There were many people that cheered as we passed, or stopped us to ask questions. Many held their thumbs in the air as a sign of approval. On the whole we were able to speak to many internationals who had never heard of canned hunting. A few took pictures of our flyers and asked if it was okay to send them to others or post on social media. Some took pictures with our ‘live lion’ while he held a flyer. We even had super heros drop in, specifically Thor, Captain America, and Ironman. They supported us by asking to take pictures with us and calling on all citizens to stop the deplorable ‘sport’. Thank you so much to those that take notice and even more thanks to those that take action.
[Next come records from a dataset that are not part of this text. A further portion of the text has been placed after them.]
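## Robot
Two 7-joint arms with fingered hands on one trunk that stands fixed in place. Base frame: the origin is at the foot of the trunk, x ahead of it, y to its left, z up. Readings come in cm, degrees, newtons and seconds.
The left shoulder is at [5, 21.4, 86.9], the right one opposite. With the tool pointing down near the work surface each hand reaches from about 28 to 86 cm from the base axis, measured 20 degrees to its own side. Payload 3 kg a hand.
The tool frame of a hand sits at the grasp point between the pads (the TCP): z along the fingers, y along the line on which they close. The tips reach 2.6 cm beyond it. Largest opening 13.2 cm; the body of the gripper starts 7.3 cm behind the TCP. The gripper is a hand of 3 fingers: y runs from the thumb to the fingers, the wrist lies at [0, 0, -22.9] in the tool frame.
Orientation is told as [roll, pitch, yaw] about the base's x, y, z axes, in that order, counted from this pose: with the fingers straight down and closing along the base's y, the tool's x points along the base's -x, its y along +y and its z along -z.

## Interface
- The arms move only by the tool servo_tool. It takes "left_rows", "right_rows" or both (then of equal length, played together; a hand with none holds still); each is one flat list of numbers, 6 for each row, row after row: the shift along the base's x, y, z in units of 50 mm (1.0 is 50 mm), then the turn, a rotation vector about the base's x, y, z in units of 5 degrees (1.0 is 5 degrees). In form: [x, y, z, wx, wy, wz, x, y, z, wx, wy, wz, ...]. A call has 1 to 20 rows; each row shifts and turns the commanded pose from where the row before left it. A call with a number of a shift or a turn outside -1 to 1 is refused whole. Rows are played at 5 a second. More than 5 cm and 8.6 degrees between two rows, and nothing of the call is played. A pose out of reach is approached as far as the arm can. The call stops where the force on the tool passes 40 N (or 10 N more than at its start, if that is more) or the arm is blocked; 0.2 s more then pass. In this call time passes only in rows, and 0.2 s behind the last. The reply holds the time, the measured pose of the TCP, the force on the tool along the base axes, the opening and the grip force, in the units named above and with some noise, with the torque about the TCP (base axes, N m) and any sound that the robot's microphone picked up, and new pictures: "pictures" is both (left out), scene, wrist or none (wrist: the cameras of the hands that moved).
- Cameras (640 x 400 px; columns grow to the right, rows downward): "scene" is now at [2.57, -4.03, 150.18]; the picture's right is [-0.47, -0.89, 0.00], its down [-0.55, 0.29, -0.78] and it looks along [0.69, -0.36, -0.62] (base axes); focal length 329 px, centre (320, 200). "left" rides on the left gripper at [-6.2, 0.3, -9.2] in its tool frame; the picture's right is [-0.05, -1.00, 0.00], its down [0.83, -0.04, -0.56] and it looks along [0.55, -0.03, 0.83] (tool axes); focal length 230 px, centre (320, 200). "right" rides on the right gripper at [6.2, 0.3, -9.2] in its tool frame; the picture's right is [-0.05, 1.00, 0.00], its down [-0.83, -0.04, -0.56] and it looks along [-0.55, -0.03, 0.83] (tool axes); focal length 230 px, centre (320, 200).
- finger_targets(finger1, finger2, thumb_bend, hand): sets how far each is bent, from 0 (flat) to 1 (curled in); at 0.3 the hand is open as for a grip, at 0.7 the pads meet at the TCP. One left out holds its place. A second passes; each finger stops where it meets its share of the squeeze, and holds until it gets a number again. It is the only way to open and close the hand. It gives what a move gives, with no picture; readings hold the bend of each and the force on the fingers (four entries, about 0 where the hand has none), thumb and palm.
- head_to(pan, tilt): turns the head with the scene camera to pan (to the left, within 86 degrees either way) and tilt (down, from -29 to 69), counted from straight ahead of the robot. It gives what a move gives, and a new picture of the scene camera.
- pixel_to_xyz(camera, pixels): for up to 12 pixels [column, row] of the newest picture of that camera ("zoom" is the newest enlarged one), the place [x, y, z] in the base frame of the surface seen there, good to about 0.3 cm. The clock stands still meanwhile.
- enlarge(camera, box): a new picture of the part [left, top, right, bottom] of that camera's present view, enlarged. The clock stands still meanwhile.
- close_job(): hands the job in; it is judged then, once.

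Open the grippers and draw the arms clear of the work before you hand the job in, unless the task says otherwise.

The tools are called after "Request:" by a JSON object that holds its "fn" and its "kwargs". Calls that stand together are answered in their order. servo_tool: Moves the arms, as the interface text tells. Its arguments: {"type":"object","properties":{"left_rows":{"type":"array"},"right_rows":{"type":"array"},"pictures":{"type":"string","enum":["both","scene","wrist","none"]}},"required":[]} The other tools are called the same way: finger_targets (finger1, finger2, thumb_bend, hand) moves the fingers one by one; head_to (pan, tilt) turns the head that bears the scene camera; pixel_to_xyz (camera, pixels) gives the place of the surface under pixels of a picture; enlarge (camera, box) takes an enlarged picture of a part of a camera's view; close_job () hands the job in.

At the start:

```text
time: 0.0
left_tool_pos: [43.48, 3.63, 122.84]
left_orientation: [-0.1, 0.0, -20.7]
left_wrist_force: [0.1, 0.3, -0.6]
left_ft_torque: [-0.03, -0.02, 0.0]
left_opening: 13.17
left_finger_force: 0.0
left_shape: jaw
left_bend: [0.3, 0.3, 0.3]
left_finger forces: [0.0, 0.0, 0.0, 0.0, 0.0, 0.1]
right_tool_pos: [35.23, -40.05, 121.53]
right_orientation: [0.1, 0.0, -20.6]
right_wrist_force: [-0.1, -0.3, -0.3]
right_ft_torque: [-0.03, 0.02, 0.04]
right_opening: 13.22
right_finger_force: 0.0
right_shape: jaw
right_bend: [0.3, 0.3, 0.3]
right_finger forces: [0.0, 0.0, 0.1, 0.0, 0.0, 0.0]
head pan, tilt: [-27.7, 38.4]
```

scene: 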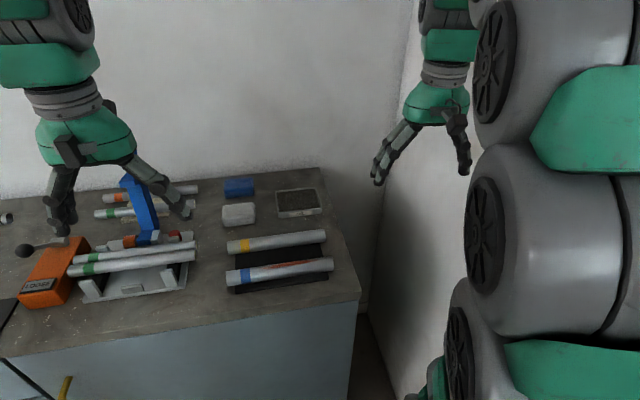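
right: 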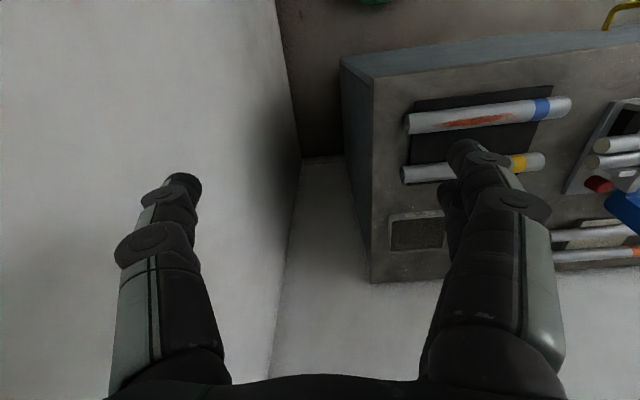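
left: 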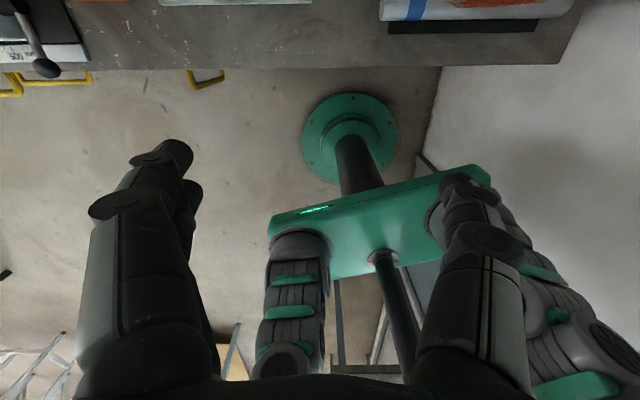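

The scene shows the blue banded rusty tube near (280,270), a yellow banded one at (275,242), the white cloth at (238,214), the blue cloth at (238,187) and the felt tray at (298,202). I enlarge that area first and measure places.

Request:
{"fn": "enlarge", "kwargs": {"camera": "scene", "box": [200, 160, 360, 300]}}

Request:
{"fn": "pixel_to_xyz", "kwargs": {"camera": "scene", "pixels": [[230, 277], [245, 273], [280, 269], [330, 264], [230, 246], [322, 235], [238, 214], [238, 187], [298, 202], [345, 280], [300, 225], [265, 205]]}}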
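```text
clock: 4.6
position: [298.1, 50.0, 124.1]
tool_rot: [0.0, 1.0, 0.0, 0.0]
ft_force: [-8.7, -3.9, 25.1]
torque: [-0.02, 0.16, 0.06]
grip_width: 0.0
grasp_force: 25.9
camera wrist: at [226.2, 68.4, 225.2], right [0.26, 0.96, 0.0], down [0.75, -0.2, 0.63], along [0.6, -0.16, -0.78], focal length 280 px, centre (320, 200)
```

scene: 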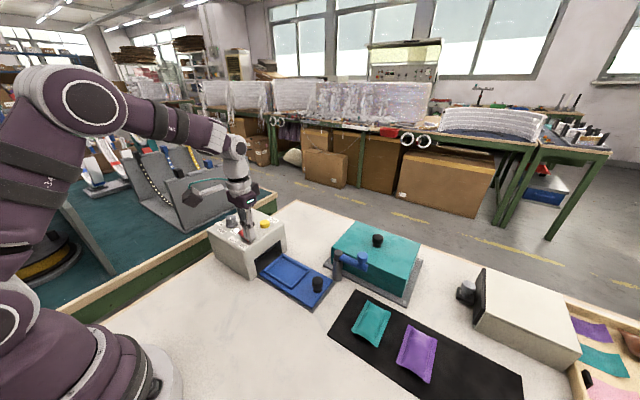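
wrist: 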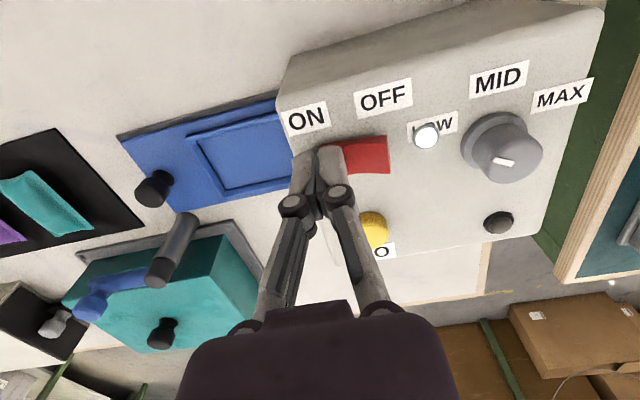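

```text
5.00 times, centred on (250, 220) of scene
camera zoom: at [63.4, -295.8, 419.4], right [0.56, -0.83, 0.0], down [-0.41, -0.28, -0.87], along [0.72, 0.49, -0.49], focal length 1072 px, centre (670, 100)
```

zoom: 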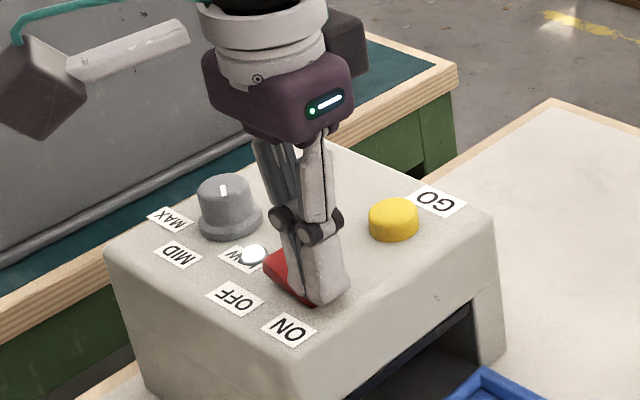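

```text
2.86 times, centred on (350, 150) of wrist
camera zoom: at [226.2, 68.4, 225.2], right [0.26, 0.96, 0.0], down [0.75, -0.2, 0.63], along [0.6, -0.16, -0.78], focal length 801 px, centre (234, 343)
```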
Chris and Bev you have inspired us all!
This was the reason we marched.
We marched for their freedom.
We marched so the next cubs born would know a mother not a cage.
We marched to save our heritage from this.
We marched in 62 cities around the world to ask S.A. Government to ban canned hunting.
Chris Mercer, CACH
To all those that helped us organise this march, I thank you. We have a lot of work still to do. With your help we can go forward and change the future for lions in captivity.
We now need to focus on cutting off the source of funds for the canned hunting industry. That means educating people about cub petting, lion walking and fraudulent volunteerism. It means working with overseas NGO's to get the import of lion trophies banned from both EU and USA.
We can do this, but only all together.